Homem-Aranha – Longe de Casa
Outro personagem envolvido na saga dos Vingadores terá mais um filme-solo em 2019. Desta vez, Peter Parker, em sua versão mais adolescente interpretada por Tom Holland, se envolve numa aventura na Europa e terá como antagonista um icônico vilão dos gibis, o Mystério, vivido pelo ator Jake Gyllenhaal. Deve chegar depois dos acontecimentos de Os Vingadores – Ultimato. Não deixa de ser uma pista.
Shazam!
Os estúdios DC tentam engrenar dois sucessos em sequência, o que tem sido difícil, mesmo trazendo personagens tão queridos dos gibis. Após o êxito de Aquaman, que deve ser o primeiro filme do Universo DC a superar a barreira de 1 bilhão de dólares nas bilheterias, vem aí Shazam!, uma das criações mais carismáticas do segmento. O adolescente que se transforma em super-herói será vivido por Zachary Levi.
Coringa
Outro trunfo da DC para 2019 é o filme Coringa, que está, mais uma vez, de intérprete novo.
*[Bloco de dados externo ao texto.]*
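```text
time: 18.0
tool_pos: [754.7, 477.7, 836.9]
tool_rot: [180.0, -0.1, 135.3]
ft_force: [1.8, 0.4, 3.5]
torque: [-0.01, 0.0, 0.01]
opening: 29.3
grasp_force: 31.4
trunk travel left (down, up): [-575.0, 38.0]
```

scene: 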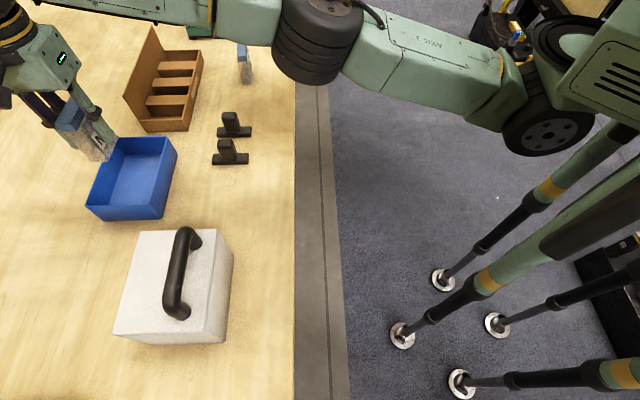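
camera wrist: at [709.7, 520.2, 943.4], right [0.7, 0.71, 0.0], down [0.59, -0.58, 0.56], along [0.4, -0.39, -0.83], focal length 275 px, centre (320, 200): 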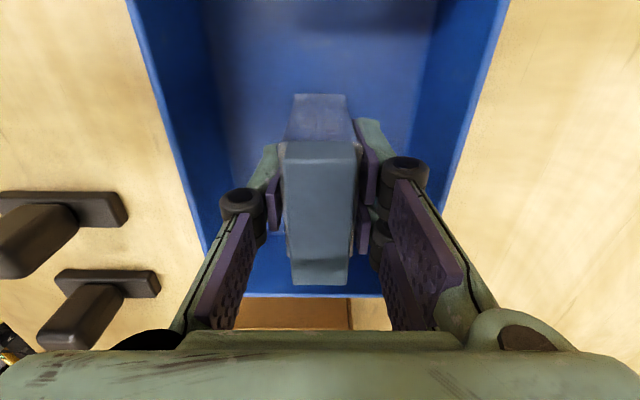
O desafio agora coube ao excelente Joaquin Phoenix, que, pelas primeiras imagens reveladas, mostra que terá uma interpretação mais contida que a histriônica realizada por Jared Leto no fracasso Esquadrão Suicida. O Coringa que vem aí estaria mais próximo do de Heath Ledger, que lhe valeu um Oscar póstumo.
Os Novos Mutantes
A franquia X-Men, depois de mais de uma dezena de filmes, retorna tentado se revigorar. Afinal, personagens icônicos, como Wolverine e Professor Xavier, morreram. Desta vez, os produtores apostaram em uma história de terror com jovens mutantes se deparando com poderes que não podem compreender. No elenco, presença de brasileiros, como a atriz Alice Braga, que viverá uma cientista.
Hellboy
O herói que na verdade é um demônio ganha uma nova versão. Agora, o protagonista é vivido por David Harbour, que se destacou na série Stranger Things. O desafio agora é enfrentar uma feiticeira medieval que tem o singelo plano de, para variar, exterminar a humanidade. A vilã será vivida por Milla Jojovich. Toda a história de Hellboy será recontada. Vem aí, possivelmente, mais uma trilogia.